Your task is to restate the data word for word.

---------------

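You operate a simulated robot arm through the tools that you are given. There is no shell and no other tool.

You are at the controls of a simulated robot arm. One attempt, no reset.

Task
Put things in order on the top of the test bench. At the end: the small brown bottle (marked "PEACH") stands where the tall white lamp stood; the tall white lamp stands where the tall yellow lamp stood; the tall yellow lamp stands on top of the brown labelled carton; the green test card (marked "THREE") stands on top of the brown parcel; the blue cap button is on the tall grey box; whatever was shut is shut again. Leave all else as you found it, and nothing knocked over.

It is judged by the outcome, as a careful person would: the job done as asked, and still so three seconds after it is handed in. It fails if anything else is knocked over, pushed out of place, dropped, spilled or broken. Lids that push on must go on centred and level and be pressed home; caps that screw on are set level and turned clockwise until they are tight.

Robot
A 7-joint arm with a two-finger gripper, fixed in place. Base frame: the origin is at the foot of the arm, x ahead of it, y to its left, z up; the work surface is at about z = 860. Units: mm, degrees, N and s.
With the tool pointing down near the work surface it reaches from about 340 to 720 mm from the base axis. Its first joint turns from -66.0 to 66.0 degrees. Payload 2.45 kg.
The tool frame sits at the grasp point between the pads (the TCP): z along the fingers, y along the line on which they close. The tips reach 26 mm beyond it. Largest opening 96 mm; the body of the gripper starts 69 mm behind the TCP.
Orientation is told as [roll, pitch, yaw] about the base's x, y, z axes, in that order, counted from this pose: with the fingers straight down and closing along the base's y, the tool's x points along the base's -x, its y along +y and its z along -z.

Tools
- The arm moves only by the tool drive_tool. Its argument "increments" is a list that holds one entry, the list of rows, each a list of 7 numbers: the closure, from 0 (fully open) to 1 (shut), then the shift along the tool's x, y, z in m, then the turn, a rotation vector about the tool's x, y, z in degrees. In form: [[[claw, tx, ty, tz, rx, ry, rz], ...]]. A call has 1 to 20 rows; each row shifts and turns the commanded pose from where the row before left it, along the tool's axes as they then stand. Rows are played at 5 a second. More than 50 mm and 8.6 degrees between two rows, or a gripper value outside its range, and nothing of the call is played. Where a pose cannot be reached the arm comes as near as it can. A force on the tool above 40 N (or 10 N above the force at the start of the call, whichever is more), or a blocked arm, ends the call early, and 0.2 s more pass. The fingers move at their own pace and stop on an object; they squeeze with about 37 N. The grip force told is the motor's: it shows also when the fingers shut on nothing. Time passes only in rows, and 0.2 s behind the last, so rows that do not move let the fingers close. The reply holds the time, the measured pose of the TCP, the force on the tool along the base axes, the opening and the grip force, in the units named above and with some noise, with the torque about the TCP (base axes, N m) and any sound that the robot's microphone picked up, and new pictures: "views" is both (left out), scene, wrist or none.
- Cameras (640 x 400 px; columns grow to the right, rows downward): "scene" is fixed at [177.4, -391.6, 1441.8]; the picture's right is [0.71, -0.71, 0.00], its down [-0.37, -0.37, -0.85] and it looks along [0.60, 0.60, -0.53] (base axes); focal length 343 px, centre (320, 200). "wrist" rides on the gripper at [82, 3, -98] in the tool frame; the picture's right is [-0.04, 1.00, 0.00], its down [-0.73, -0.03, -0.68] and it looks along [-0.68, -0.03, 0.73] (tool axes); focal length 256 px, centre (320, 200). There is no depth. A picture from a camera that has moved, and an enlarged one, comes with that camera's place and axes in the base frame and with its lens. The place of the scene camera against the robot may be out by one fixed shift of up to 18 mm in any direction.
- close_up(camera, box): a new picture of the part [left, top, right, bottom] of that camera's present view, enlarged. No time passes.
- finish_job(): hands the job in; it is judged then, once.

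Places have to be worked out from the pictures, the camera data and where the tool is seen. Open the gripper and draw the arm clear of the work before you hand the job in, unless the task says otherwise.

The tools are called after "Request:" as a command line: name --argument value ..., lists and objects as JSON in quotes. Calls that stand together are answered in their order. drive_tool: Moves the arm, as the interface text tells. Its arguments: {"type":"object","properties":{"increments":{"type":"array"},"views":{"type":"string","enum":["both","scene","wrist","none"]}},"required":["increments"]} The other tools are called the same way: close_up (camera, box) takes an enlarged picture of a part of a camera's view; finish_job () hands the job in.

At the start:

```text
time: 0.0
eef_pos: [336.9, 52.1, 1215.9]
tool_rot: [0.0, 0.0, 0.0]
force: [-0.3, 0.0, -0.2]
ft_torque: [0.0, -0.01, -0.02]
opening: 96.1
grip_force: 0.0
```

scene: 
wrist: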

---------------

Task result »
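You operate a simulated robot arm through the tools that you are given. There is no shell and no other tool.

You are at the controls of a simulated robot arm. One attempt, no reset.

Task
Put things in order on the top of the test bench. At the end: the small brown bottle (marked "PEACH") stands where the tall white lamp stood; the tall white lamp stands where the tall yellow lamp stood; the tall yellow lamp stands on top of the brown labelled carton; the green test card (marked "THREE") stands on top of the brown parcel; the blue cap button is on the tall grey box; whatever was shut is shut again. Leave all else as you found it, and nothing knocked over.

It is judged by the outcome, as a careful person would: the job done as asked, and still so three seconds after it is handed in. It fails if anything else is knocked over, pushed out of place, dropped, spilled or broken. Lids that push on must go on centred and level and be pressed home; caps that screw on are set level and turned clockwise until they are tight.

Robot
A 7-joint arm with a two-finger gripper, fixed in place. Base frame: the origin is at the foot of the arm, x ahead of it, y to its left, z up; the work surface is at about z = 860. Units: mm, degrees, N and s.
With the tool pointing down near the work surface it reaches from about 340 to 720 mm from the base axis. Its first joint turns from -66.0 to 66.0 degrees. Payload 2.45 kg.
The tool frame sits at the grasp point between the pads (the TCP): z along the fingers, y along the line on which they close. The tips reach 26 mm beyond it. Largest opening 96 mm; the body of the gripper starts 69 mm behind the TCP.
Orientation is told as [roll, pitch, yaw] about the base's x, y, z axes, in that order, counted from this pose: with the fingers straight down and closing along the base's y, the tool's x points along the base's -x, its y along +y and its z along -z.

Tools
- The arm moves only by the tool drive_tool. Its argument "increments" is a list that holds one entry, the list of rows, each a list of 7 numbers: the closure, from 0 (fully open) to 1 (shut), then the shift along the tool's x, y, z in m, then the turn, a rotation vector about the tool's x, y, z in degrees. In form: [[[claw, tx, ty, tz, rx, ry, rz], ...]]. A call has 1 to 20 rows; each row shifts and turns the commanded pose from where the row before left it, along the tool's axes as they then stand. Rows are played at 5 a second. More than 50 mm and 8.6 degrees between two rows, or a gripper value outside its range, and nothing of the call is played. Where a pose cannot be reached the arm comes as near as it can. A force on the tool above 40 N (or 10 N above the force at the start of the call, whichever is more), or a blocked arm, ends the call early, and 0.2 s more pass. The fingers move at their own pace and stop on an object; they squeeze with about 37 N. The grip force told is the motor's: it shows also when the fingers shut on nothing. Time passes only in rows, and 0.2 s behind the last, so rows that do not move let the fingers close. The reply holds the time, the measured pose of the TCP, the force on the tool along the base axes, the opening and the grip force, in the units named above and with some noise, with the torque about the TCP (base axes, N m) and any sound that the robot's microphone picked up, and new pictures: "views" is both (left out), scene, wrist or none.
- Cameras (640 x 400 px; columns grow to the right, rows downward): "scene" is fixed at [177.4, -391.6, 1441.8]; the picture's right is [0.71, -0.71, 0.00], its down [-0.37, -0.37, -0.85] and it looks along [0.60, 0.60, -0.53] (base axes); focal length 343 px, centre (320, 200). "wrist" rides on the gripper at [82, 3, -98] in the tool frame; the picture's right is [-0.04, 1.00, 0.00], its down [-0.73, -0.03, -0.68] and it looks along [-0.68, -0.03, 0.73] (tool axes); focal length 256 px, centre (320, 200). There is no depth. A picture from a camera that has moved, and an enlarged one, comes with that camera's place and axes in the base frame and with its lens. The place of the scene camera against the robot may be out by one fixed shift of up to 18 mm in any direction.
- close_up(camera, box): a new picture of the part [left, top, right, bottom] of that camera's present view, enlarged. No time passes.
- finish_job(): hands the job in; it is judged then, once.

Places have to be worked out from the pictures, the camera data and where the tool is seen. Open the gripper and draw the arm clear of the work before you hand the job in, unless the task says otherwise.

The tools are called after "Request:" as a command line: name --argument value ..., lists and objects as JSON in quotes. Calls that stand together are answered in their order. drive_tool: Moves the arm, as the interface text tells. Its arguments: {"type":"object","properties":{"increments":{"type":"array"},"views":{"type":"string","enum":["both","scene","wrist","none"]}},"required":["increments"]} The other tools are called the same way: close_up (camera, box) takes an enlarged picture of a part of a camera's view; finish_job () hands the job in.

At the start:

```text
time: 0.0
eef_pos: [336.9, 52.1, 1215.9]
tool_rot: [0.0, 0.0, 0.0]
force: [-0.3, 0.0, -0.2]
ft_torque: [0.0, -0.01, -0.02]
opening: 96.1
grip_force: 0.0
```

scene: 
wrist: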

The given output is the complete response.